** BEGIN Supplied information **

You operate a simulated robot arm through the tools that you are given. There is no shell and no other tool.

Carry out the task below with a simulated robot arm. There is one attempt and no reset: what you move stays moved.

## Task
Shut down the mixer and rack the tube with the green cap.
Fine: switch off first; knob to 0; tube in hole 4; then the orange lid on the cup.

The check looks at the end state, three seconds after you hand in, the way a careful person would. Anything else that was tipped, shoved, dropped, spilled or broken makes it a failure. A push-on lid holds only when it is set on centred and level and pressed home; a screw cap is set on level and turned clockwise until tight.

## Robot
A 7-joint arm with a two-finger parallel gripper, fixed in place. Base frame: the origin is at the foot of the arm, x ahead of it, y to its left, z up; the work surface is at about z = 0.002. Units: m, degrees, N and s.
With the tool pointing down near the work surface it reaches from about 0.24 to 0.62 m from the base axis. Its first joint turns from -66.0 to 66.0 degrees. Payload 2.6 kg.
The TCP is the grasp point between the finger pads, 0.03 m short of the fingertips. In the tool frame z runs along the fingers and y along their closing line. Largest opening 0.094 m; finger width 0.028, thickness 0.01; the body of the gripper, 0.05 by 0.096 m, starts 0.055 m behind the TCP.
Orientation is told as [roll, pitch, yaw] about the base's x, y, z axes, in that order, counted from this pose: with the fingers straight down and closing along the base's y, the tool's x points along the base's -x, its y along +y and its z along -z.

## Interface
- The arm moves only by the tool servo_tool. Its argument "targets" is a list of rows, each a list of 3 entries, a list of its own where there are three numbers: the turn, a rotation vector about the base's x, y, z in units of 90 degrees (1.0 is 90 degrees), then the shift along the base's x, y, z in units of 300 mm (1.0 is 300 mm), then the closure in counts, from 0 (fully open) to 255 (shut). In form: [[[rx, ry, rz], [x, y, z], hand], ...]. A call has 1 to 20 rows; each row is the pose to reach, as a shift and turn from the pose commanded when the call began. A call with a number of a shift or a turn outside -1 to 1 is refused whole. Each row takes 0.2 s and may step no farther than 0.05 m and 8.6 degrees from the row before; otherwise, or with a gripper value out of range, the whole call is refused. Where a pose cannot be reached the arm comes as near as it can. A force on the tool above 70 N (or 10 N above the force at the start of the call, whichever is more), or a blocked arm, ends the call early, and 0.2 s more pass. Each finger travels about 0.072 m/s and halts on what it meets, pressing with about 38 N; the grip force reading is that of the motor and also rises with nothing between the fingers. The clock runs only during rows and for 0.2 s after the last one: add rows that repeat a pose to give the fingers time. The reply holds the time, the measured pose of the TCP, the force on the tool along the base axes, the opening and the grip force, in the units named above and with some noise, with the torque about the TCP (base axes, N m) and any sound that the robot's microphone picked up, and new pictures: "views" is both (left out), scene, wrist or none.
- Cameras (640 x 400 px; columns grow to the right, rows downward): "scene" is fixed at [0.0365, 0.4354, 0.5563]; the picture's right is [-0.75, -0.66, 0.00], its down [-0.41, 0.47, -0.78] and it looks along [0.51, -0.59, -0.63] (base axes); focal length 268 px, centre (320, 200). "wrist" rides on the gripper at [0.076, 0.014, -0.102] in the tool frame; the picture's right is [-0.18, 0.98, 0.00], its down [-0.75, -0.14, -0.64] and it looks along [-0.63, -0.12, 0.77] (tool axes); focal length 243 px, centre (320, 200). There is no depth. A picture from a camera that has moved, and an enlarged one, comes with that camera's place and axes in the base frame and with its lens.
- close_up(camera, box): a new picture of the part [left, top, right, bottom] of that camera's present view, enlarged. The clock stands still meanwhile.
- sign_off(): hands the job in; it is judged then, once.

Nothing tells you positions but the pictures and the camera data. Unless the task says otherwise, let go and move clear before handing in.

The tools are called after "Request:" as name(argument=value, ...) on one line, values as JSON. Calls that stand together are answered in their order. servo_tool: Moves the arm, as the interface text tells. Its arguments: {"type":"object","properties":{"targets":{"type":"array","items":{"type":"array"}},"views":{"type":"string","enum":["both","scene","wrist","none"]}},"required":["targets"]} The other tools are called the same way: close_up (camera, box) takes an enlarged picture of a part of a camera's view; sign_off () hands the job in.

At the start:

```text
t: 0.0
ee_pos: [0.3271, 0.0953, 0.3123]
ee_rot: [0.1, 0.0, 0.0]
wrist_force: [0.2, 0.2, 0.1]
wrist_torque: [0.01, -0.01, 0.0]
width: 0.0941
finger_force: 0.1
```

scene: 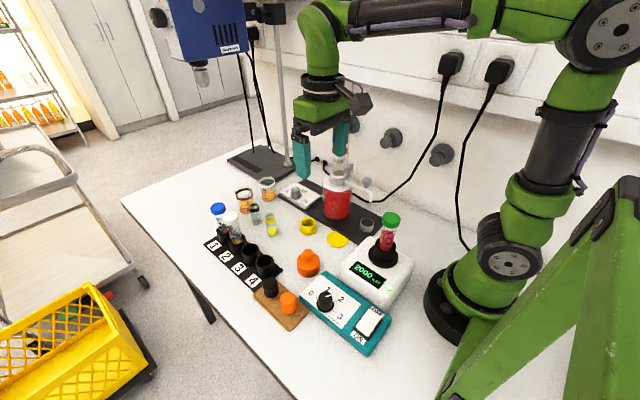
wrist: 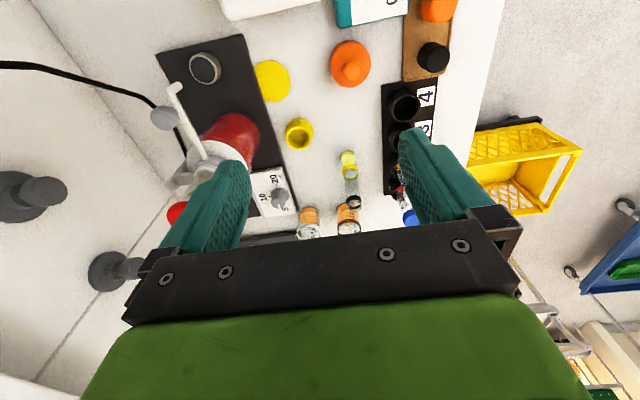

** END Supplied information **

■ Exercise requirements
Return all of the data exactly as written, and drop the pictures. Put each line that is not blank into a JSON list as a string.

■ Task output
[
  "You operate a simulated robot arm through the tools that you are given. There is no shell and no other tool.",
  "Carry out the task below with a simulated robot arm. There is one attempt and no reset: what you move stays moved.",
  "## Task",
  "Shut down the mixer and rack the tube with the green cap.",
  "Fine: switch off first; knob to 0; tube in hole 4; then the orange lid on the cup.",
  "The check looks at the end state, three seconds after you hand in, the way a careful person would. Anything else that was tipped, shoved, dropped, spilled or broken makes it a failure. A push-on lid holds only when it is set on centred and level and pressed home; a screw cap is set on level and turned clockwise until tight.",
  "## Robot",
  "A 7-joint arm with a two-finger parallel gripper, fixed in place. Base frame: the origin is at the foot of the arm, x ahead of it, y to its left, z up; the work surface is at about z = 0.002. Units: m, degrees, N and s.",
  "With the tool pointing down near the work surface it reaches from about 0.24 to 0.62 m from the base axis. Its first joint turns from -66.0 to 66.0 degrees. Payload 2.6 kg.",
  "The TCP is the grasp point between the finger pads, 0.03 m short of the fingertips. In the tool frame z runs along the fingers and y along their closing line. Largest opening 0.094 m; finger width 0.028, thickness 0.01; the body of the gripper, 0.05 by 0.096 m, starts 0.055 m behind the TCP.",
  "Orientation is told as [roll, pitch, yaw] about the base's x, y, z axes, in that order, counted from this pose: with the fingers straight down and closing along the base's y, the tool's x points along the base's -x, its y along +y and its z along -z.",
  "## Interface",
  "- The arm moves only by the tool servo_tool. Its argument \"targets\" is a list of rows, each a list of 3 entries, a list of its own where there are three numbers: the turn, a rotation vector about the base's x, y, z in units of 90 degrees (1.0 is 90 degrees), then the shift along the base's x, y, z in units of 300 mm (1.0 is 300 mm), then the closure in counts, from 0 (fully open) to 255 (shut). In form: [[[rx, ry, rz], [x, y, z], hand], ...]. A call has 1 to 20 rows; each row is the pose to reach, as a shift and turn from the pose commanded when the call began. A call with a number of a shift or a turn outside -1 to 1 is refused whole. Each row takes 0.2 s and may step no farther than 0.05 m and 8.6 degrees from the row before; otherwise, or with a gripper value out of range, the whole call is refused. Where a pose cannot be reached the arm comes as near as it can. A force on the tool above 70 N (or 10 N above the force at the start of the call, whichever is more), or a blocked arm, ends the call early, and 0.2 s more pass. Each finger travels about 0.072 m/s and halts on what it meets, pressing with about 38 N; the grip force reading is that of the motor and also rises with nothing between the fingers. The clock runs only during rows and for 0.2 s after the last one: add rows that repeat a pose to give the fingers time. The reply holds the time, the measured pose of the TCP, the force on the tool along the base axes, the opening and the grip force, in the units named above and with some noise, with the torque about the TCP (base axes, N m) and any sound that the robot's microphone picked up, and new pictures: \"views\" is both (left out), scene, wrist or none.",
  "- Cameras (640 x 400 px; columns grow to the right, rows downward): \"scene\" is fixed at [0.0365, 0.4354, 0.5563]; the picture's right is [-0.75, -0.66, 0.00], its down [-0.41, 0.47, -0.78] and it looks along [0.51, -0.59, -0.63] (base axes); focal length 268 px, centre (320, 200). \"wrist\" rides on the gripper at [0.076, 0.014, -0.102] in the tool frame; the picture's right is [-0.18, 0.98, 0.00], its down [-0.75, -0.14, -0.64] and it looks along [-0.63, -0.12, 0.77] (tool axes); focal length 243 px, centre (320, 200). There is no depth. A picture from a camera that has moved, and an enlarged one, comes with that camera's place and axes in the base frame and with its lens.",
  "- close_up(camera, box): a new picture of the part [left, top, right, bottom] of that camera's present view, enlarged. The clock stands still meanwhile.",
  "- sign_off(): hands the job in; it is judged then, once.",
  "Nothing tells you positions but the pictures and the camera data. Unless the task says otherwise, let go and move clear before handing in.",
  "The tools are called after \"Request:\" as name(argument=value, ...) on one line, values as JSON. Calls that stand together are answered in their order. servo_tool: Moves the arm, as the interface text tells. Its arguments: {\"type\":\"object\",\"properties\":{\"targets\":{\"type\":\"array\",\"items\":{\"type\":\"array\"}},\"views\":{\"type\":\"string\",\"enum\":[\"both\",\"scene\",\"wrist\",\"none\"]}},\"required\":[\"targets\"]} The other tools are called the same way: close_up (camera, box) takes an enlarged picture of a part of a camera's view; sign_off () hands the job in.",
  "At the start:",
  "```text",
  "t: 0.0",
  "ee_pos: [0.3271, 0.0953, 0.3123]",
  "ee_rot: [0.1, 0.0, 0.0]",
  "wrist_force: [0.2, 0.2, 0.1]",
  "wrist_torque: [0.01, -0.01, 0.0]",
  "width: 0.0941",
  "finger_force: 0.1",
  "```",
  "scene: ",
  "wrist: "
]